I dunno . . . I suspect a Nixon trial would have been rather disappointing. It almost certainly would have been limited to the matters touched on by the Watergate hearings – the electoral “dirty tricks” and attempts to cover them up. His real crimes – bombing Cambodia, backing the Chilean coup, using his power to harass those on his “enemies list” – would have gone uninvestigated and unpunished. It would have been like nailing Al Capone for his taxes.
An even worse aspect of this same area of his legacy: Saddam Hussein became the military strongman of Iraq starting in about 1976, without apparent significant intervention by Ford-appointed CIA director, George H.W. Bush. A different choice for that position might change today’s situation drastically.

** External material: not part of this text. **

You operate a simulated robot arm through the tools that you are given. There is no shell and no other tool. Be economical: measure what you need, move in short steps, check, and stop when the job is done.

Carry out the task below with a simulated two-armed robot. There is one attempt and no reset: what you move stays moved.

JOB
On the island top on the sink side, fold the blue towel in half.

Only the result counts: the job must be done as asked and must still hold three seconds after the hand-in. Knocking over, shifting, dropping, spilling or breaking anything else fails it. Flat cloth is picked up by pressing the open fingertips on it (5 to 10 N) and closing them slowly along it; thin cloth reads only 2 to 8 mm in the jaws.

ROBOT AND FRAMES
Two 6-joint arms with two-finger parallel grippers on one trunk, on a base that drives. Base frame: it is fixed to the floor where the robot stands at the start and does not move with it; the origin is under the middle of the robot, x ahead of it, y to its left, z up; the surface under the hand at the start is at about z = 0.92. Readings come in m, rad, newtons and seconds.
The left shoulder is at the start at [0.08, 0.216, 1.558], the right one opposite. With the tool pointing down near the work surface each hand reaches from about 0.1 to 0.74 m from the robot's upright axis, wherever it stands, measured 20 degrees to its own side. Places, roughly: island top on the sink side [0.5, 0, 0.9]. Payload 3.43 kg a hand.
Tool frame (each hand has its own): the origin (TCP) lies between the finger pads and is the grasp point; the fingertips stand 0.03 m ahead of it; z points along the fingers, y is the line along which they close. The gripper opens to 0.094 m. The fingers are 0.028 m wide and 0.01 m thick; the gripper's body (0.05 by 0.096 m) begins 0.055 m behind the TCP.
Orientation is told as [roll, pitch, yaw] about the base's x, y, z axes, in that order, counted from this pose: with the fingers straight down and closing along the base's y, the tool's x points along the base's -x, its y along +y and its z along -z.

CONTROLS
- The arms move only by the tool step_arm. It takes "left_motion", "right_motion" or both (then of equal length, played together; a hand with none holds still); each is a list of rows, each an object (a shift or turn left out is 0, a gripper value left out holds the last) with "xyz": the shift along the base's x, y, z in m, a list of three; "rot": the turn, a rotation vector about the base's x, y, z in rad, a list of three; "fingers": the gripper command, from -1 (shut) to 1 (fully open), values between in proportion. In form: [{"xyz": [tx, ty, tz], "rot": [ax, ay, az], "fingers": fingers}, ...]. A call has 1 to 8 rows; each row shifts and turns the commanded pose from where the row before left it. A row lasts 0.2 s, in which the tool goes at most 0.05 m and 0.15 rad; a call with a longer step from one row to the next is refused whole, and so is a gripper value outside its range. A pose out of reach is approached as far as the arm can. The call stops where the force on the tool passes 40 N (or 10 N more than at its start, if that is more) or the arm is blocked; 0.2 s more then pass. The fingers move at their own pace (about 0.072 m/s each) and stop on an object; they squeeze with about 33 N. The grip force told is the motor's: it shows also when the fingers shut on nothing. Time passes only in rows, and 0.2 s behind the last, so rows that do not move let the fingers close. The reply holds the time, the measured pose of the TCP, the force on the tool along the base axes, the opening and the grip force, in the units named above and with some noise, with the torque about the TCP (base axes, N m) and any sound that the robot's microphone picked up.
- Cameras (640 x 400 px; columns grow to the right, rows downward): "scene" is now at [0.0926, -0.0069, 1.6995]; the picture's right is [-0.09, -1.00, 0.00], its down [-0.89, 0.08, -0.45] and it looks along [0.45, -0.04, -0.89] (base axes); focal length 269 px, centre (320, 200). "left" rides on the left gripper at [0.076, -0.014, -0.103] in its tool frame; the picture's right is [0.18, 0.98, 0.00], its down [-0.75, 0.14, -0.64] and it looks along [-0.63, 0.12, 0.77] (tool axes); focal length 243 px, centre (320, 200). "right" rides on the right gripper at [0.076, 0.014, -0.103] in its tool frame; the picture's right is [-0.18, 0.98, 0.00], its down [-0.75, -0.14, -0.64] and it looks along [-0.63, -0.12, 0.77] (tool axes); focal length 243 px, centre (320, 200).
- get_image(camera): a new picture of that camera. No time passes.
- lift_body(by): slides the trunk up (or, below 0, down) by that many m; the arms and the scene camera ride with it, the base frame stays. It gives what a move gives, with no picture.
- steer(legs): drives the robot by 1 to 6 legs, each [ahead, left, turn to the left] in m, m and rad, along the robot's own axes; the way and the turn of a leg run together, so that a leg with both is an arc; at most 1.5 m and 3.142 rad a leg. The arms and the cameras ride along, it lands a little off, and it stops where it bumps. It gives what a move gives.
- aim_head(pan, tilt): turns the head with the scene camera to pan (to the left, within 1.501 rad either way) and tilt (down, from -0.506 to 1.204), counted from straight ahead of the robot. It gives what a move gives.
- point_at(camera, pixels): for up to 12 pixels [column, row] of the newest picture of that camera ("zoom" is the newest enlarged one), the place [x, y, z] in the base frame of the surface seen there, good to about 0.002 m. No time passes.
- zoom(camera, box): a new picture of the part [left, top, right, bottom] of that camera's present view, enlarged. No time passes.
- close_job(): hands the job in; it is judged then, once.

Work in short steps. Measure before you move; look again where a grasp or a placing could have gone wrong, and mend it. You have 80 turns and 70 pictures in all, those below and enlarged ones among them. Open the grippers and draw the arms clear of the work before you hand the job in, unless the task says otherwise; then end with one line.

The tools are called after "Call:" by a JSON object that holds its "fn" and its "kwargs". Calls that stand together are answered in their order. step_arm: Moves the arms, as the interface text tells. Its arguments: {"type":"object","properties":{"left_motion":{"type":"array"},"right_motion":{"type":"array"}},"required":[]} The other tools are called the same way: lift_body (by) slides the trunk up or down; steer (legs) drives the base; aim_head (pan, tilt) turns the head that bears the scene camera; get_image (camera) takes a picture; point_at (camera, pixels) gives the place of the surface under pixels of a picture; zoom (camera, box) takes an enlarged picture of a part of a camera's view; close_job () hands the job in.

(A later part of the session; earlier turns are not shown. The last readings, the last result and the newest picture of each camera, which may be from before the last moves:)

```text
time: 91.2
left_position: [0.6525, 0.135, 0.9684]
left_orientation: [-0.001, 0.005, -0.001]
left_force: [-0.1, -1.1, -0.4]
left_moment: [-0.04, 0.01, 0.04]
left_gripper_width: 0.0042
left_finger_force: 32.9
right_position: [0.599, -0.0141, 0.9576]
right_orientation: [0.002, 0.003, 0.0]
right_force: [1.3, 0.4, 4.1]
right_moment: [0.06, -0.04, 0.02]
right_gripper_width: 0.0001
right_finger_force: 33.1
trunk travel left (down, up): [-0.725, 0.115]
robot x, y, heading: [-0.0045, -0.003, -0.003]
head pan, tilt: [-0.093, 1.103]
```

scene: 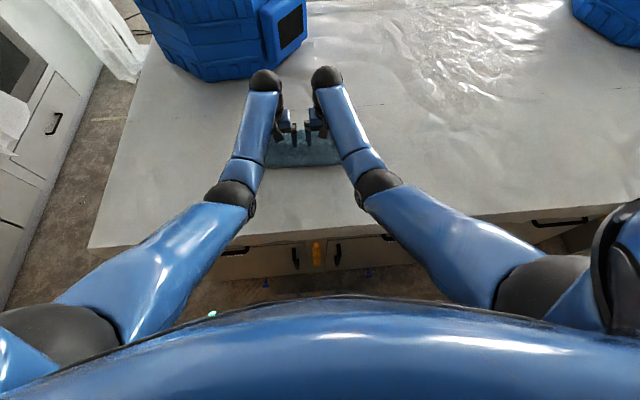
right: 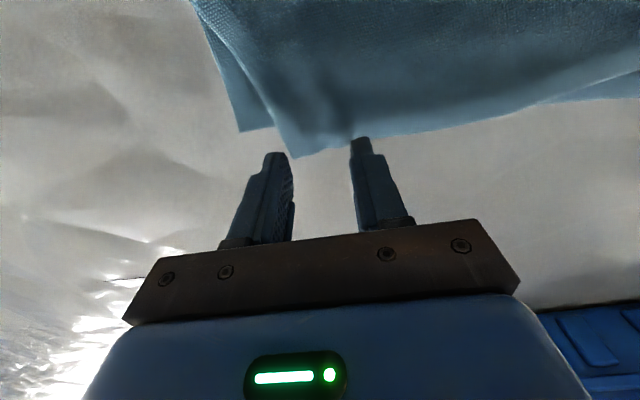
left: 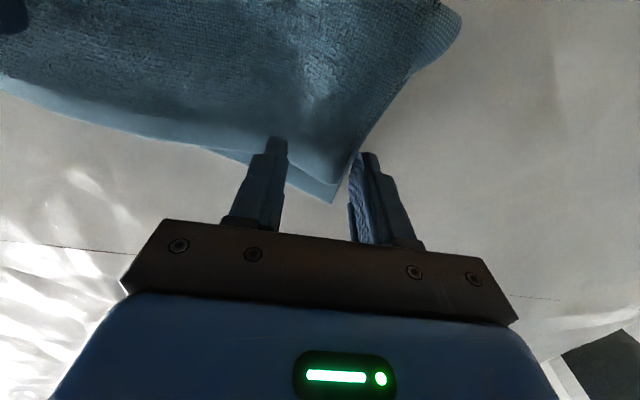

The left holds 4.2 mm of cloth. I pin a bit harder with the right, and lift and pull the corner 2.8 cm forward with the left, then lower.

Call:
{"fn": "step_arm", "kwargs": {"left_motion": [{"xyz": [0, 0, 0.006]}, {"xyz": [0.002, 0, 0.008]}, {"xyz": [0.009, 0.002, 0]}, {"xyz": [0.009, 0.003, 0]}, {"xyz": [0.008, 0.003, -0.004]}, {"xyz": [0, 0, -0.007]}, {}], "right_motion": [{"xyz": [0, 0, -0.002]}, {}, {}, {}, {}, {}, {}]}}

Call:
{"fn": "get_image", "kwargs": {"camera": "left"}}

Not that it matters, but the Veep is elected by the Electoral College, not the voters per se. In theory, the EC could vote for a ticket’s Prez and reject the Veep (in early elections, the Prez and Veep might even be of different parties, hence Adams and Jefferson), but it’s since become moot.
And incidentally, Nixon was Veep from 1953-1961, ran for Prez in '60, lost, ran again in '68 and won, and I doubt he was the first to accomplish this not “right after” being VP.
Letting Nixon off was a serious mistake in my mind. It created the idea that some men are above prosecution. I do not accept that the nightmare was over. If you are poor the mantra is dont do the crime ,if you cant do the time. Justice in Nixons case was perverted.
He should have been prosecuted to prove no man is above the law. The precedence is Bush can escape justice to save us from the truth. We apparently can not handle the truth. Our dark overlords can save us from such an unpleasant experience.